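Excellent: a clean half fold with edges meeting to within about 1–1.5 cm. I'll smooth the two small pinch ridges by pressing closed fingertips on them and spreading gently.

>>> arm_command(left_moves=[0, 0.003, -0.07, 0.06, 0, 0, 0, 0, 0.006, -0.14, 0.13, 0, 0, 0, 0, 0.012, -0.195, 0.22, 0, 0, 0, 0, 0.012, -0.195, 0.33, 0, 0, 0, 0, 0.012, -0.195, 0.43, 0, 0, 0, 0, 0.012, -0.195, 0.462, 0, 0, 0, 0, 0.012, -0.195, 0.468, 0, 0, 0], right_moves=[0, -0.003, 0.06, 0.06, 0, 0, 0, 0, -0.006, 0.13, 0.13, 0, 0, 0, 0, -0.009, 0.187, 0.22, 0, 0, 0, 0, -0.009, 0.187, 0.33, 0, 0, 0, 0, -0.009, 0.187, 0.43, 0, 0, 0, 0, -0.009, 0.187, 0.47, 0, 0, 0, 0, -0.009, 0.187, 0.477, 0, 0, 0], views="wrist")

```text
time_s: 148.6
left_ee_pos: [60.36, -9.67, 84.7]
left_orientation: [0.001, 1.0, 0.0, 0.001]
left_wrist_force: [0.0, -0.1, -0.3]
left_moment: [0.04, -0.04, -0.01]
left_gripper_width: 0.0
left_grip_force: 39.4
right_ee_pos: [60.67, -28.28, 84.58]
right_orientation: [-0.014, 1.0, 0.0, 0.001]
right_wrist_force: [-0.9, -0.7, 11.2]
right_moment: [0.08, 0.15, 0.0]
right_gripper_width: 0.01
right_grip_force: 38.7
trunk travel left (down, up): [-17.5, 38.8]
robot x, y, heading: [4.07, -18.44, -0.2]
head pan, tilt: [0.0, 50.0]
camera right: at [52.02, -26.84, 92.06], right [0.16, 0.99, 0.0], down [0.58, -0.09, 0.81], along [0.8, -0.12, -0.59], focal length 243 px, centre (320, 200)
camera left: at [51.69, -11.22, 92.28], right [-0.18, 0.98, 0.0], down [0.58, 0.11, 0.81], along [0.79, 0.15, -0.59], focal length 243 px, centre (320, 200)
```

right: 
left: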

_____

**TEXT:**
Jamal, Yeşilçam filmi tadında roman
Vecdi Erbay 18 Mayıs 2025

Jamal, Yeşilçam filmi tadında roman

Başlık yanıltmasın, başlık Selahattin Demirtaş’ın yeni romanını hafife aldığım anlamına gelmesin. Yeşilçam filmlerini hep sevdim ve sanki yaş aldıkça sevgim de büyüdü. Üstelik sevdiğim Yeşilçam filmlerinin yelpazesi Atıf Yılmaz’ın yönettiği ve klişeleri yıkmaya çalışan “Utanç”tan Orhan Aksoy’un yönettiği “Hıçkırık”a kadar uzar gider. Burada Yılmaz Güney filmlerini ayrı bir tutkuyla izlediğimi de ifade etmek isterim. Neyse ki bu yazının konusu Selahattin Demirtaş’ın “Jamal” romanı, yoksa Yeşilçam filmleri üzerine ahkam kesmeye cesaretle heves edebilirdim.

Ancak “Jamal, Yeşilçam filmi tadında roman” başlığını neden seçtiğimi şöyle özetlemek isterim: “Jamal”de, imkansız olduğunu sonradan öğreneceğimiz, tutkulu bir aşk var. Esas kahramanın yardımcısı rolünde Halil Abi, sokakları şenlendiren ve gerektiğinde kahramanın imdadına yetişen karakterler var. İyi ile kötü var. Aile ile aşk yüzünden çatışma var. Para ile her şey gibi aşkın da satın alınabileceğine inanan insanlar var. Aksiyon yok ancak aşkın neden olduğu çatışma kuvvetle var. Aşk acısı, aşktan derbeder olma hali var. Yeşilçam filmlerinden aşina olduğumuz köşkün yerine villa, villanın aşçısı, bahçıvanı var. Romandaki bütün bu var’lar, Yeşilçam filmini yeterince hatırlatmıştır ve özellikle Yeşilçam filmlerini seven roman okuru, Jamal’i ayrı bir keyifle okuyacaktır, diye düşünüyorum.

Cemal’in itirazı

Selahattin Demirtaş, “Jamal”de İstanbul’da doğup büyümüş Ağrılı asi bir Kürt delikanlının hikâyesini anlatıyor. Asi ama çok da duygusal. Zaten duygusuz bir insan nasıl asi olabilir? Jamal Ağrılı bir Kürt ve asi olunca siyasetin öncelendiği bir roman gibi algılanabilir. Romanda politik mesajlar Jamal’in alaycı üslubuyla gerektiği yerde ve kıvamında ifade ediliyor elbette. Zenginlerin para hırsı kinayeli bir üslupla ve keyifle eleştiriliyor mesela.

_____

**WHAT TO WORK ON:**
1. Write out the text from "Cemal’in itirazı" to "keyifle eleştiriliyor mesela.", both included.
2. I need the text continued from the place where it stops.

**OUTPUTS IN ORDER:**
1.
Cemal’in itirazı

Selahattin Demirtaş, “Jamal”de İstanbul’da doğup büyümüş Ağrılı asi bir Kürt delikanlının hikâyesini anlatıyor. Asi ama çok da duygusal. Zaten duygusuz bir insan nasıl asi olabilir? Jamal Ağrılı bir Kürt ve asi olunca siyasetin öncelendiği bir roman gibi algılanabilir. Romanda politik mesajlar Jamal’in alaycı üslubuyla gerektiği yerde ve kıvamında ifade ediliyor elbette. Zenginlerin para hırsı kinayeli bir üslupla ve keyifle eleştiriliyor mesela.

2.
Jamal, annesinin ve babasının bitip tükenmek bilmiyen “işleri nasıl büyütürüz” kavgasına isyan edip sokakta yaşamayı tercih ediyor. Boşanmayla ve annenin biriktirilmiş mal varlığına ve şirket sayesinde oluşturulmuş statüye “çökmesiyle” çekiyor isyan bayrağını. Ancak Jamal, ortalığı yakıp yıkarak değil, sokakta yaşamayı tercih ederek asiliğini gösteriyor. Bu benzersiz eylemin az şey olduğunu iddia etmeye ya da küçümsemeye çalışmayın. Jamal’in isyan etme biçimi olarak sokakta yaşamayı tercih etmesi, annesini de babasını da duygusal olarak feci şekilde hırpalıyor.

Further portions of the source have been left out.